Saturday, 6 July 2013

A Dangerous Guilt Complex



by Jürgen Graf


For the Jews the [Holocaust] story has become an indispensable part of their religious heritage, very much like the plight Israel's children had to endure in Egypt or the destruction of the second temple. For non-Jews as well, the Holocaust has gradually been transformed into a religious myth ... Even the slightest criticism of Jews such as Elie Wiesel or Simon Wiesenthal has become taboo: if you criticize a Jew, you're an anti-Semite. Hitler was also an anti-Semite who, as everybody knows, gassed the Jews. So anybody criticizing Jews paves the way to new gas chambers!

As primitive as it is, this kind of argument is remarkably effective.
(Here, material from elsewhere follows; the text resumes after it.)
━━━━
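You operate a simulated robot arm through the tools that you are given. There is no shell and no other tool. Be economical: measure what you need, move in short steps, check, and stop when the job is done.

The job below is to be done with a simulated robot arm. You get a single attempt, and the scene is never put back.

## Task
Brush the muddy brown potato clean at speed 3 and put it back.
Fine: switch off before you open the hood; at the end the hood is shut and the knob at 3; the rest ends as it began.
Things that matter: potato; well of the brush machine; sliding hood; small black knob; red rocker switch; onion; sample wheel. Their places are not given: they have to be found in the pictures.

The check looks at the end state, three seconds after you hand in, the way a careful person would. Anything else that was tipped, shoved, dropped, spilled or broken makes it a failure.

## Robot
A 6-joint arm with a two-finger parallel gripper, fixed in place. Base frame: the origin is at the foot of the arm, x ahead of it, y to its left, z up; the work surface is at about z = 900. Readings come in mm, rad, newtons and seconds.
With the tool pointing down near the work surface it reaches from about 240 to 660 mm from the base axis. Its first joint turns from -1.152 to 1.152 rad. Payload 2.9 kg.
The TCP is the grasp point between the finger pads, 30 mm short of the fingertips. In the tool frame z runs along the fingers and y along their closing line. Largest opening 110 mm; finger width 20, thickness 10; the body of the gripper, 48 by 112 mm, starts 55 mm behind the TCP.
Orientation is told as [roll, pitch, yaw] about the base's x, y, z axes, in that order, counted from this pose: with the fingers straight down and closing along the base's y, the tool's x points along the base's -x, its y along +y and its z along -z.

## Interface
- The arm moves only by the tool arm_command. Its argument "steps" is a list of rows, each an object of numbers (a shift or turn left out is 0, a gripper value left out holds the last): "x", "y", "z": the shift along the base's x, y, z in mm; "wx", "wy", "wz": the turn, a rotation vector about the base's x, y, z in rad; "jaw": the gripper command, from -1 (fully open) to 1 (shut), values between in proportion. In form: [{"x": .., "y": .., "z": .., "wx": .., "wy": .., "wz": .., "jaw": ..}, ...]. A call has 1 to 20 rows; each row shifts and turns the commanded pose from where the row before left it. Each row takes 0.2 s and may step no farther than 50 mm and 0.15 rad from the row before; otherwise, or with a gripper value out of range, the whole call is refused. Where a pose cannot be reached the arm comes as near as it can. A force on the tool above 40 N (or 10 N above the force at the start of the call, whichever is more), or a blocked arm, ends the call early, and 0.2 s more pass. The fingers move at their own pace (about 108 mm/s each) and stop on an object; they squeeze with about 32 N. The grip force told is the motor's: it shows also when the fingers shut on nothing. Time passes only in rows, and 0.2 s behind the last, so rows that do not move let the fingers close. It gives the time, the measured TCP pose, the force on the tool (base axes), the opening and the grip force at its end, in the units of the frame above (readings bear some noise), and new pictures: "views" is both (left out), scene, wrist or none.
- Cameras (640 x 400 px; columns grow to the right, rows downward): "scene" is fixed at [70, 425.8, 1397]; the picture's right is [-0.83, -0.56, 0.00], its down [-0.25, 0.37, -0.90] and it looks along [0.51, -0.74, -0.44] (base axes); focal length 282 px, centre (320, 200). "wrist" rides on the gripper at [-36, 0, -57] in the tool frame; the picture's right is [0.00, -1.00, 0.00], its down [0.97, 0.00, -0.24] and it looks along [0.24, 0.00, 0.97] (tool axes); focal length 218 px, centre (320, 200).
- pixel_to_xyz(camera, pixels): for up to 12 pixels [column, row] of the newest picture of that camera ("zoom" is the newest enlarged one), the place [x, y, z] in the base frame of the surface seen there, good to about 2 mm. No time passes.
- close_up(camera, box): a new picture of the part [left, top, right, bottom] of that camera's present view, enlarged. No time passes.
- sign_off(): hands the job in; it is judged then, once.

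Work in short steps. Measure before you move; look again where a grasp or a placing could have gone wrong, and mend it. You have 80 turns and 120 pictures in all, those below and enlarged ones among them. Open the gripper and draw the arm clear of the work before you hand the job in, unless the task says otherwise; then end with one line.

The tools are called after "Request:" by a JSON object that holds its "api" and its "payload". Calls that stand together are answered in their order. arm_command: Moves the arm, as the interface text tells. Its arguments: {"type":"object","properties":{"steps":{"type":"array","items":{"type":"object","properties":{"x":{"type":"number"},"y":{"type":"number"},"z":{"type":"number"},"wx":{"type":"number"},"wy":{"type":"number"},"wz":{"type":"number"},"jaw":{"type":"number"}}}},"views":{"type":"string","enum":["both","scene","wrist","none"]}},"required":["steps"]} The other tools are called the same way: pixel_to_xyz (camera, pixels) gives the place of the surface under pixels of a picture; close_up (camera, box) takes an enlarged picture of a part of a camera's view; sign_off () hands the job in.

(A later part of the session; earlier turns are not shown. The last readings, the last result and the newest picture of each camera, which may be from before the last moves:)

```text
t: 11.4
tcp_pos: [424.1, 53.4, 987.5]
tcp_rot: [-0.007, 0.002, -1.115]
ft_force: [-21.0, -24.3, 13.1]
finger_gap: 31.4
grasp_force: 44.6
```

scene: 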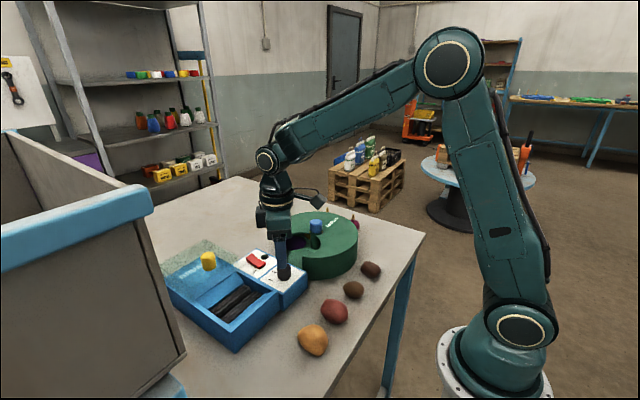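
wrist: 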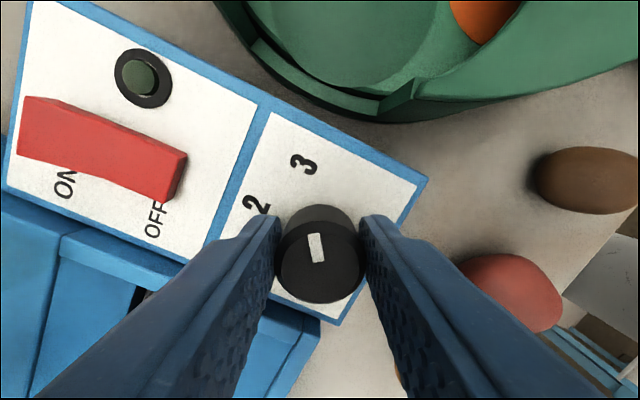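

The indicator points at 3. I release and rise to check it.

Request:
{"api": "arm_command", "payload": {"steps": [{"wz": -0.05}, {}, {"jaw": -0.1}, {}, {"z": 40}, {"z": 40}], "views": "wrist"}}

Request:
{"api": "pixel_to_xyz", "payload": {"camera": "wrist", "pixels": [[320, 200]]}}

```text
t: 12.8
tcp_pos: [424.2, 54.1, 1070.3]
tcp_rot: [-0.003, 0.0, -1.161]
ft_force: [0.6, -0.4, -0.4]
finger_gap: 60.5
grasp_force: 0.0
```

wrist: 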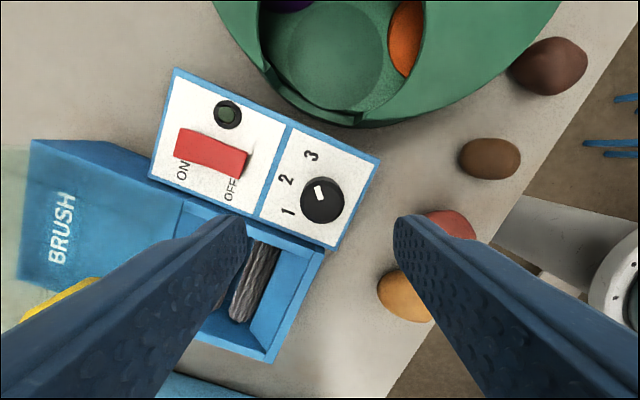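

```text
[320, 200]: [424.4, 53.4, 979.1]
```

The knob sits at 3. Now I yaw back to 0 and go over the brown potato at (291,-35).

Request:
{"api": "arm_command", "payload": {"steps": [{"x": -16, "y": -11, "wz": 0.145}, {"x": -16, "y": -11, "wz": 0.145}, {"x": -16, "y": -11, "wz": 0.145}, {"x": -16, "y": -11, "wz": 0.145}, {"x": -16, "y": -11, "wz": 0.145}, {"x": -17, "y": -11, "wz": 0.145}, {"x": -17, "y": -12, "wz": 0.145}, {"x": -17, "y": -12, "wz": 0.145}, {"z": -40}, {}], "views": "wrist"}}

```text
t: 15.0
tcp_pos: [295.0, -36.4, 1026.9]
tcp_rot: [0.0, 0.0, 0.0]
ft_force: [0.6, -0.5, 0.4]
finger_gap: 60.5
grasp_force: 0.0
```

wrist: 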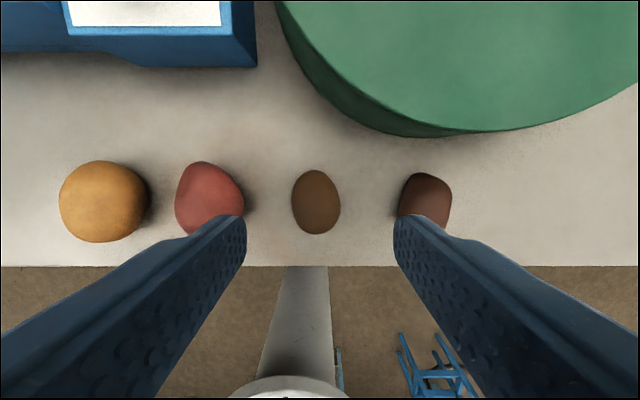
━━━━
That's what makes the revisionist struggle so exceptionally difficult: not only must we fight an uphill struggle against media censorship, repression and propaganda, but we must also overcome a kind of religious faith. As history shows, refuting religion with rational arguments is not exactly an easy task. But this struggle must be fought, and because the fate of future generations depends on its outcome, we had better win it. The Holocaust lie has poisoned Europeans and other white people of European descent with a guilt complex that threatens to destroy our self-respect and our will to survive.
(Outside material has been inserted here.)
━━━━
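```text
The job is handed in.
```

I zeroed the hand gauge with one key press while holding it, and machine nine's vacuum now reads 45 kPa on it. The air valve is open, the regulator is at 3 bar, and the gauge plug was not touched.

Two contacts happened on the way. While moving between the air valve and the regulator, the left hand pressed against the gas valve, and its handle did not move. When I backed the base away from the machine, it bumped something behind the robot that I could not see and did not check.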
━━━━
For all those engaged in this struggle against an enemy with so much clout and virtually unlimited financial resources, the next few years will hardly be devoid of interest. For revisionists, at least, life is not tedious.

-- From remarks by Jürgen Graf at the Twelfth IHR Conference, Sept. 1994. Published in IHR’s Journal of Historical Review, July-August 1998 (Vol. 17, No. 4), p. 12.